EXERCISE TASK: Pull out every line with the word "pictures".

AVAILABLE DATA:
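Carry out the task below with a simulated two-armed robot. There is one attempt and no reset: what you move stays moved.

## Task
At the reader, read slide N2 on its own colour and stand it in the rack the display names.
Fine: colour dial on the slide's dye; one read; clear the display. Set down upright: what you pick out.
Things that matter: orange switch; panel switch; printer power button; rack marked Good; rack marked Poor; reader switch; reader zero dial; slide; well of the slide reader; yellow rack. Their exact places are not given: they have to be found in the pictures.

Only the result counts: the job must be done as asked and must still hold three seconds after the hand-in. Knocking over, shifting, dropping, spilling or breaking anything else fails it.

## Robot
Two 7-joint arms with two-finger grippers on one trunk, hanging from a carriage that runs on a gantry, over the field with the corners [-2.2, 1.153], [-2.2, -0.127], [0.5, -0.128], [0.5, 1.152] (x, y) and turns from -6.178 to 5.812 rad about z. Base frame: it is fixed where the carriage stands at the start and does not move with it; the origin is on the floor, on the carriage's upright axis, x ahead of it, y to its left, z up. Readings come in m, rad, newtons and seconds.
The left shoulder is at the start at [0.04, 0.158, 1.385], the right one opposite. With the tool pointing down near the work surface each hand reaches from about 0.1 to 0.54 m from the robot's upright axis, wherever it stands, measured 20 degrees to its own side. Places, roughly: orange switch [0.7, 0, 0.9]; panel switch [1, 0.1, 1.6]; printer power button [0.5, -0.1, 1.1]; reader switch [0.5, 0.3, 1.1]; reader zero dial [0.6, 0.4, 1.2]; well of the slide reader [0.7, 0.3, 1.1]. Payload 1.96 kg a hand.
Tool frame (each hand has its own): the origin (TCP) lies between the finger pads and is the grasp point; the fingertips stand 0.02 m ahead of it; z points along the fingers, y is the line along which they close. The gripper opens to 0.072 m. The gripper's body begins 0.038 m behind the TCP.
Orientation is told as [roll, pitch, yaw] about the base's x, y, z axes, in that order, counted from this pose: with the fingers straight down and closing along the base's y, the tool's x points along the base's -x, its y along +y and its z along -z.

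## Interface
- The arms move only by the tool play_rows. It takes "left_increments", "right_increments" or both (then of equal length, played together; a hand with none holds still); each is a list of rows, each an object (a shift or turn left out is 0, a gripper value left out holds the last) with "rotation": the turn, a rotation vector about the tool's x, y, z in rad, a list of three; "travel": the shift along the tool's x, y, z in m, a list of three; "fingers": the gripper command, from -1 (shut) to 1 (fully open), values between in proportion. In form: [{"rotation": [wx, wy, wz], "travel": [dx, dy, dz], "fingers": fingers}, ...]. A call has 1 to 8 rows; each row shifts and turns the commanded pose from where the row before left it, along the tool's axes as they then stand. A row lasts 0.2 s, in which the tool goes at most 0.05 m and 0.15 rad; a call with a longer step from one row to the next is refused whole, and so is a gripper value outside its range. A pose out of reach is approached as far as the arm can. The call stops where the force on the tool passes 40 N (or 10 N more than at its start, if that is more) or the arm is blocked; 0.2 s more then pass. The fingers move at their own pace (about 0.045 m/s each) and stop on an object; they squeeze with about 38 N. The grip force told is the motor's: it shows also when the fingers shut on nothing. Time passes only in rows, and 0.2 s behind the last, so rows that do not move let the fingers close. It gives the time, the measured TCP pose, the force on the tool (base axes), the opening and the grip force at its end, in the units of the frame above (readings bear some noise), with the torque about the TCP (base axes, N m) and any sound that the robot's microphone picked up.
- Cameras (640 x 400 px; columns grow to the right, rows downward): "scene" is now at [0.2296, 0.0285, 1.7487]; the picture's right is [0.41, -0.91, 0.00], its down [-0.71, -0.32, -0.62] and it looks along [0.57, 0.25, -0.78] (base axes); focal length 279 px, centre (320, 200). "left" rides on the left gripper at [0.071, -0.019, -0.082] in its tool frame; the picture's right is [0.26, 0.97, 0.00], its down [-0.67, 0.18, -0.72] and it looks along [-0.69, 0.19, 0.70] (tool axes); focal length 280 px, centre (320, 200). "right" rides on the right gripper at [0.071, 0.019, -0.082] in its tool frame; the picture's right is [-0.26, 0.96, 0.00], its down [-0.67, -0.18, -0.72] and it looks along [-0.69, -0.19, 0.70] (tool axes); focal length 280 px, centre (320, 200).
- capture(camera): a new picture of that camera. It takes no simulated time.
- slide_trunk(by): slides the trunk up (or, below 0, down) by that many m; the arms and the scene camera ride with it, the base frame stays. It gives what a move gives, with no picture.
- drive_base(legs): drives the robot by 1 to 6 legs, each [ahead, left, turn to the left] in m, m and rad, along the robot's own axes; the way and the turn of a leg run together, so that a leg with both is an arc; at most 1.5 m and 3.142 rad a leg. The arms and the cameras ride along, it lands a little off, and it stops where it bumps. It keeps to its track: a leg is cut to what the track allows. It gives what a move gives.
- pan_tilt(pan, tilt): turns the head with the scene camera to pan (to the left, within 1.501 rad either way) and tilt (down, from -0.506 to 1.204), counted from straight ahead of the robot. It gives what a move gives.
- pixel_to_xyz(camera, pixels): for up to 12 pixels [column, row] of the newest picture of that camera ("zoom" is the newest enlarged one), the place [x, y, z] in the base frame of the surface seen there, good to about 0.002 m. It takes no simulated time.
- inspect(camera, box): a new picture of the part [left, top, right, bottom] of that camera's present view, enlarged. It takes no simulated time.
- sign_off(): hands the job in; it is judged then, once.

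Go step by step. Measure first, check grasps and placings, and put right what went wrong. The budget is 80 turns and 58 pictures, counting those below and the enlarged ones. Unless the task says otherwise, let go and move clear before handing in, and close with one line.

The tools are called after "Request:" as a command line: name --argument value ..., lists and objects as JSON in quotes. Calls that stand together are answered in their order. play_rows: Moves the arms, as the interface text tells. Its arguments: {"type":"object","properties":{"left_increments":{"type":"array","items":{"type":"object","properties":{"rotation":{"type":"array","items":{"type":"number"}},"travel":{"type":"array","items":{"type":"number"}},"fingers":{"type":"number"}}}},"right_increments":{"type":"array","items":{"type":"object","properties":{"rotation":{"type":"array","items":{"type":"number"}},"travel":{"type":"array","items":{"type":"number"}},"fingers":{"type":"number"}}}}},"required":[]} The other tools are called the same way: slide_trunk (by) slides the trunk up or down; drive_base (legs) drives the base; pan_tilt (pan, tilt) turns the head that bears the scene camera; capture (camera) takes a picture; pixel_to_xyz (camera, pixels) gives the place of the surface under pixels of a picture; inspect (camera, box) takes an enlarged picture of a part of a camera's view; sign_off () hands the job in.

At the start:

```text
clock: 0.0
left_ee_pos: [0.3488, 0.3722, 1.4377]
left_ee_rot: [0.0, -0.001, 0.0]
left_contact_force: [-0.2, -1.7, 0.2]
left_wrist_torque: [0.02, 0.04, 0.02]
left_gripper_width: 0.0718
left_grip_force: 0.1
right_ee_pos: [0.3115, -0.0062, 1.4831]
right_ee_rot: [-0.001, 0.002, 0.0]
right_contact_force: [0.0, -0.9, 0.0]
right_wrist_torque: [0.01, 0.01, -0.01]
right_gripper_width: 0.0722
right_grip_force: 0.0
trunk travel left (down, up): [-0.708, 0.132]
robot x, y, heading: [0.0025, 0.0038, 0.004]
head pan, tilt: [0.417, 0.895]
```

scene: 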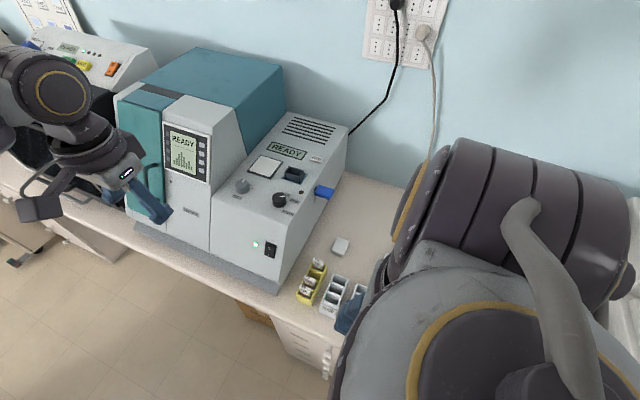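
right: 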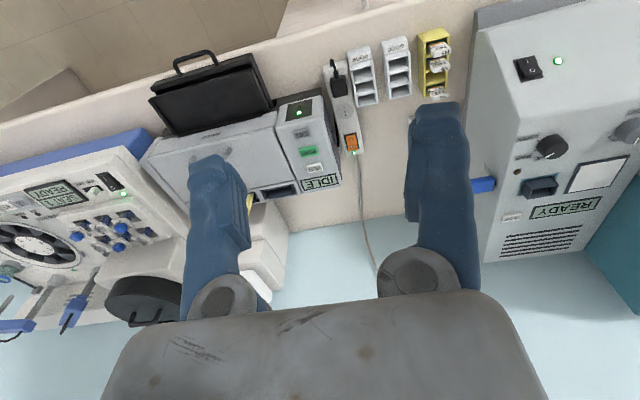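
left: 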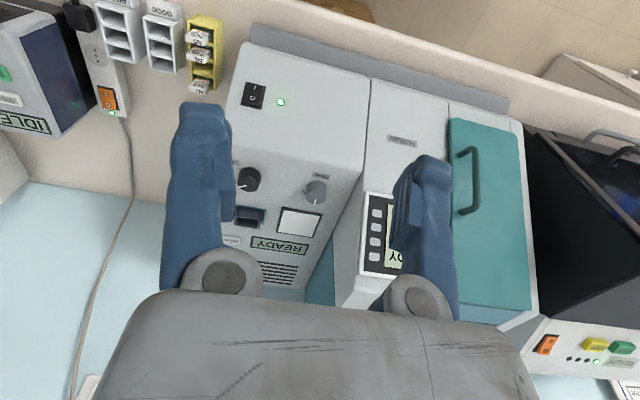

THE ANSWER:
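Things that matter: orange switch; panel switch; printer power button; rack marked Good; rack marked Poor; reader switch; reader zero dial; slide; well of the slide reader; yellow rack. Their exact places are not given: they have to be found in the pictures.
Go step by step. Measure first, check grasps and placings, and put right what went wrong. The budget is 80 turns and 58 pictures, counting those below and the enlarged ones. Unless the task says otherwise, let go and move clear before handing in, and close with one line.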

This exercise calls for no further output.